Actually, he was born in Fort Benning, Georgia, and only moved to Moreland with his mother after his father left both the Army and his young bride in a fit of despair and mystery that would haunt Grizzard to his dying day. The tremendous love and frustration he felt for Captain Lewis McDonald Grizzard, Sr. finally overflowed,' typical Lewis style, in a book. "My Daddy Was A Pistol and I'm a Son of a Gun" remains one of his most remarkable works, evoking tears and laughter in such rapid succession that the reader finally understands that they are opposite sides of the single coin of parenthood. Years later he penned his homage to "Miss Christine," (his longsuffering, tough, school teacher mother), entitled "Don't Forget To Call Your Mama - I Wish I Could Call Mine." Together they form bookends to the entire Grizzard library, these sentimental melancholy, misty memories of the Mama and Daddy from which he came.
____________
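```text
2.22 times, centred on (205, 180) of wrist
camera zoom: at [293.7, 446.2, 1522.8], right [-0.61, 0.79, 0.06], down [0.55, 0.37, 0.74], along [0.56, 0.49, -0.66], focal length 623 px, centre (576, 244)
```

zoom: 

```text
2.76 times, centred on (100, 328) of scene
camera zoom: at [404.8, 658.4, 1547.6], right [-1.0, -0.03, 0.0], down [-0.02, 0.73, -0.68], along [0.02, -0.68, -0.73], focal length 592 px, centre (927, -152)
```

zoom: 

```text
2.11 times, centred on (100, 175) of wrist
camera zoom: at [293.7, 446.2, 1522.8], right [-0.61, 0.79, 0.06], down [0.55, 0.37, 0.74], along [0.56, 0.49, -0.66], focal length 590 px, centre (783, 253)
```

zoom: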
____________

Lewis often told interviewers he was raised "poor, proud, and patriotic." Stories of his childhood in Moreland ring with American archetypes; the strong, quiet man (his maternal grandfather "Daddy Bun," a farmer and school janitor who was the inspiration for Grizzard's famous "Definition of a Redneck"), the strong Southern woman who bends but does not break (his mother, beginning life anew at age 40 after Lewis Sr.'s departure), the fearsome school authority figure (O.P. Evans, principal of Newnan High School), and of course the girls, always the girls (Kathy Sue Loudermilk and company).